(WRITTEN PROBLEM A) Repeat only the lines from the line containing "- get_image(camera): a" through the line containing "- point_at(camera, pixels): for", both included, exactly as they stand. Format them as a two-column Markdown table, No. for the number and Line for the line, without blank lines.

#### PAGE TEXT ####

O caso continua nos tribunais, havendo um processo também contra os locais de deposição dos dragados. Este chama-se TUPEM – Título de Utilização Privativa do Espaço Marítimo Nacional e esteve em consulta pública. Depois de muitas contestações, principalmente pelas associações de pesca, não foi aprovado, visto o local proposto para depositar as areias dragadas ser um importante banco de pesca. Agora há já outro pedido de TUPEM, em período de consulta pública 2.
As Professoras Sandra Caeiro (cuja intervenção foi feita por vídeo) e Ana Paula Fernandes, da Universidade Aberta, deixaram o seu depoimento sobre as conclusões de um estudo científico multidisciplinar sobre sedimentos e a contaminação do rio, alertando para a existência de sedimentos contaminados (com metais pesados, pesticidas e outros compostos orgânicos) em certas zonas do rio, nomeadamente em locais onde se pretendem fazer dragagens. O estudo em que as académicas participaram sobre os sedimentos aponta para grandes riscos de contaminação nos peixes e de danos em células humanas quando em contacto com tais sedimentos. Tal como já acontece com a população da Carrasqueira, o contacto prolongado com certas areias acarreta sérios riscos para a saúde, o que exige estudos e cuidados redobrados quando se pensa na movimentação desses sedimentos. Estão comprovados casos de doenças renais, pulmonares, neurológicas e doenças de pele.

####

(WRITTEN PROBLEM B) Provide the original wording of the page text from "O caso continua" as far as "consulta pública 2.".

#### SOURCE DATA ####

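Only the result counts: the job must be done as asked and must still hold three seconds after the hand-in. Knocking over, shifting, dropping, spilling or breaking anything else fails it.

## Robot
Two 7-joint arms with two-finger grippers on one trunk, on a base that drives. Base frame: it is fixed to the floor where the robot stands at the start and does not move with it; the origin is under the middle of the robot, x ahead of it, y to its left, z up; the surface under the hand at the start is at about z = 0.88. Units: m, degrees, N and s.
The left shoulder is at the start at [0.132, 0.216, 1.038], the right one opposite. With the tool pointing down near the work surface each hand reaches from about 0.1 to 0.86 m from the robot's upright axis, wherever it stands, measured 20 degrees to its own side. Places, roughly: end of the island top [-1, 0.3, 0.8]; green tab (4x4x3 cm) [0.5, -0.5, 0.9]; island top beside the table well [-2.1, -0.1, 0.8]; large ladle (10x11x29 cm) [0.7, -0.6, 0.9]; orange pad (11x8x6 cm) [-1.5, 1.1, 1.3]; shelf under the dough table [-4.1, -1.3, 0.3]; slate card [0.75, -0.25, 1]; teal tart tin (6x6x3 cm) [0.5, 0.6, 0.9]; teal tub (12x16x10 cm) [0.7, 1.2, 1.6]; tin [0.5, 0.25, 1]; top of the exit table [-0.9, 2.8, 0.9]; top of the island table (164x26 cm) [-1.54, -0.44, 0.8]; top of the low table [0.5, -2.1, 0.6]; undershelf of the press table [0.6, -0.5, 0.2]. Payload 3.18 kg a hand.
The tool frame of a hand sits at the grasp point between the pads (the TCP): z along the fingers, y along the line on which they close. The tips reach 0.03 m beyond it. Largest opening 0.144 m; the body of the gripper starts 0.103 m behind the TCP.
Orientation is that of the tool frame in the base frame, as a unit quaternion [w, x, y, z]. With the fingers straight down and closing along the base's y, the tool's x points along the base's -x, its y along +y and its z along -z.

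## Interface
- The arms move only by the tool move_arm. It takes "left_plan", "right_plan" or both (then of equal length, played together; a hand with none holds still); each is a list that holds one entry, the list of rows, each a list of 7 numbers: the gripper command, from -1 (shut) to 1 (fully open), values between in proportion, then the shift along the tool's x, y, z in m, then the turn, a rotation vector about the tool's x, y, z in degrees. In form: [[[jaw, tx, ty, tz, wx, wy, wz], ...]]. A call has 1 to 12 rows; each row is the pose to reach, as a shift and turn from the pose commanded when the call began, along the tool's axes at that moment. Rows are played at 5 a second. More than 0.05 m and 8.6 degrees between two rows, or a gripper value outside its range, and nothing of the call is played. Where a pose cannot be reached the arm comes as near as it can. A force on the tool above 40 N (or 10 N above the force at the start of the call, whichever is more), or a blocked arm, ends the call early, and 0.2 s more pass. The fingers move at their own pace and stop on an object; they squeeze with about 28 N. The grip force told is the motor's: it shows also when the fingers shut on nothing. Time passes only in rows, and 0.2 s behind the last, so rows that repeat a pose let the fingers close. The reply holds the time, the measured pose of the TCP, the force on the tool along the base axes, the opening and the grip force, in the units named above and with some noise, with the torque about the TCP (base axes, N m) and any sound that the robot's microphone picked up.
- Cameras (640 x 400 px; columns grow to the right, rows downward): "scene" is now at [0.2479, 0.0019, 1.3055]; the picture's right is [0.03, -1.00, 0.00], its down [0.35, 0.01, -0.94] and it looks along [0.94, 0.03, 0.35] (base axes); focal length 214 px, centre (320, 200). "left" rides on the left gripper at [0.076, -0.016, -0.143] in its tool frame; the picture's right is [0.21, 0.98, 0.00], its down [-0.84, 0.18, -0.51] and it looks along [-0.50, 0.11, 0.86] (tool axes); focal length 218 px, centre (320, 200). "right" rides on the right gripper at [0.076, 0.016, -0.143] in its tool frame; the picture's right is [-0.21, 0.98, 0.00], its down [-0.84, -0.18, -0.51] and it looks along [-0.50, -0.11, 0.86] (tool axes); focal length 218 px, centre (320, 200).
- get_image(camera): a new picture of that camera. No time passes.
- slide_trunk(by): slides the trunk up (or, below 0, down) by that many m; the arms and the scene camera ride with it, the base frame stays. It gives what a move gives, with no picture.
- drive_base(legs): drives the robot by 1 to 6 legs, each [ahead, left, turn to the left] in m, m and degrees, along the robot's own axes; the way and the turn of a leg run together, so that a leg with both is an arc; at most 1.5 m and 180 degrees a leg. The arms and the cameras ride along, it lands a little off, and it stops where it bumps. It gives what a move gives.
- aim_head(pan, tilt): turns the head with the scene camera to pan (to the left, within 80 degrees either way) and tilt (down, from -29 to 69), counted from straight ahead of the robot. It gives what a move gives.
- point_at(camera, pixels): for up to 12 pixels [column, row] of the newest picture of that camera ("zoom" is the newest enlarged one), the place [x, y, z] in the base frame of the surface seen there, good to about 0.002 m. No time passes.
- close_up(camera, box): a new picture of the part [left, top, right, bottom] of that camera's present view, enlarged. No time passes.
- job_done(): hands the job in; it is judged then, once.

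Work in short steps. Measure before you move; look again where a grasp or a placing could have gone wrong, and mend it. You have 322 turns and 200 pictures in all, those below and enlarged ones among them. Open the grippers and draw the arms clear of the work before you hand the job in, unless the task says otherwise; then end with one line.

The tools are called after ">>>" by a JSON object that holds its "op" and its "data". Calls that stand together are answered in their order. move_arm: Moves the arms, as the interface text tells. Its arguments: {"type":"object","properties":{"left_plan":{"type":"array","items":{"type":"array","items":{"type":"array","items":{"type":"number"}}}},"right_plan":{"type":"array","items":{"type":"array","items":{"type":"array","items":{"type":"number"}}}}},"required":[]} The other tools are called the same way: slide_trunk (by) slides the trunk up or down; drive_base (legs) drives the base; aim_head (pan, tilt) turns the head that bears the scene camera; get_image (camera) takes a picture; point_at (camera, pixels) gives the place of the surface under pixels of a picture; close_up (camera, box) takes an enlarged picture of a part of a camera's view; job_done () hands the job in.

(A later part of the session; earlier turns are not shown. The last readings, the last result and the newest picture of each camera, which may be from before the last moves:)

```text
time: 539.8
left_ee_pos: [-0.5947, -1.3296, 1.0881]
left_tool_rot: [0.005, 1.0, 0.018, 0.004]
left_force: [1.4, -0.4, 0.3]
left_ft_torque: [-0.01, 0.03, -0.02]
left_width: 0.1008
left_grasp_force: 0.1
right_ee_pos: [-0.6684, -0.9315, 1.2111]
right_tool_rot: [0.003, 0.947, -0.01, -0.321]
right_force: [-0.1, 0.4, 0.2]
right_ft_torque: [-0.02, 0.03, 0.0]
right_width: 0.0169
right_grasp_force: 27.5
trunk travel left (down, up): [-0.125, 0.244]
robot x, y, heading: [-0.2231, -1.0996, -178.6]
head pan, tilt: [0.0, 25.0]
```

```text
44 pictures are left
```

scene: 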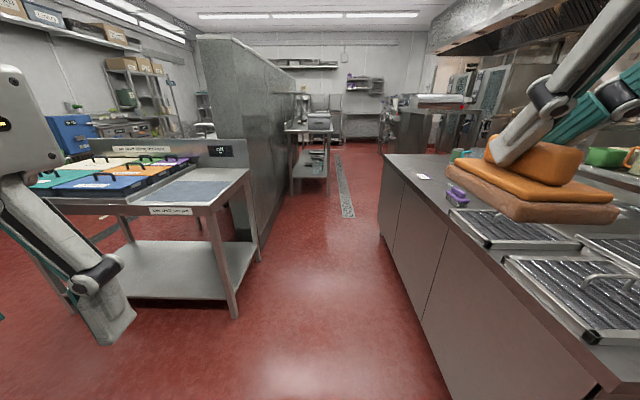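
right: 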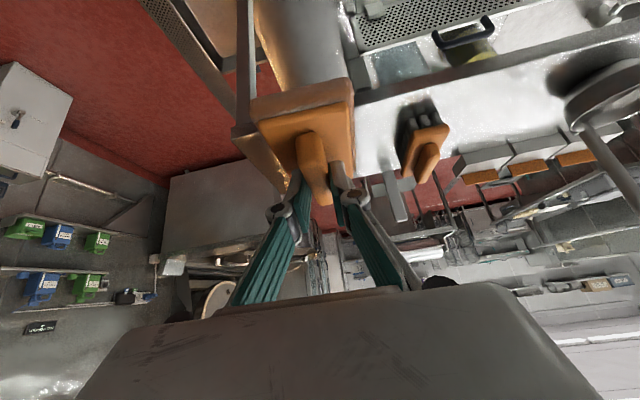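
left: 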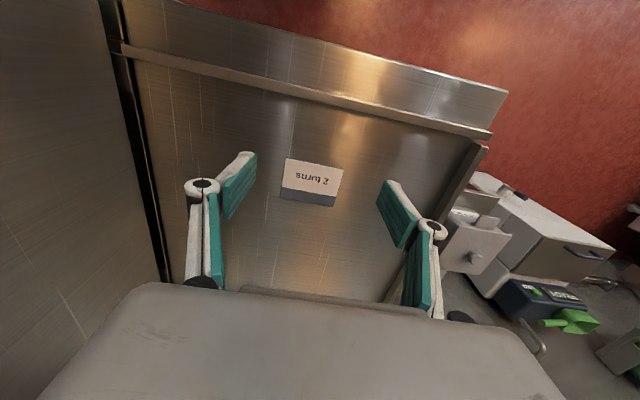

####

(TASK ANSWER A)
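| No. | Line |
|---|---|
| 1 | - get_image(camera): a new picture of that camera. No time passes. |
| 2 | - slide_trunk(by): slides the trunk up (or, below 0, down) by that many m; the arms and the scene camera ride with it, the base frame stays. It gives what a move gives, with no picture. |
| 3 | - drive_base(legs): drives the robot by 1 to 6 legs, each [ahead, left, turn to the left] in m, m and degrees, along the robot's own axes; the way and the turn of a leg run together, so that a leg with both is an arc; at most 1.5 m and 180 degrees a leg. The arms and the cameras ride along, it lands a little off, and it stops where it bumps. It gives what a move gives. |
| 4 | - aim_head(pan, tilt): turns the head with the scene camera to pan (to the left, within 80 degrees either way) and tilt (down, from -29 to 69), counted from straight ahead of the robot. It gives what a move gives. |
| 5 | - point_at(camera, pixels): for up to 12 pixels [column, row] of the newest picture of that camera ("zoom" is the newest enlarged one), the place [x, y, z] in the base frame of the surface seen there, good to about 0.002 m. No time passes. |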

(TASK ANSWER B)
O caso continua nos tribunais, havendo um processo também contra os locais de deposição dos dragados. Este chama-se TUPEM – Título de Utilização Privativa do Espaço Marítimo Nacional e esteve em consulta pública. Depois de muitas contestações, principalmente pelas associações de pesca, não foi aprovado, visto o local proposto para depositar as areias dragadas ser um importante banco de pesca. Agora há já outro pedido de TUPEM, em período de consulta pública 2.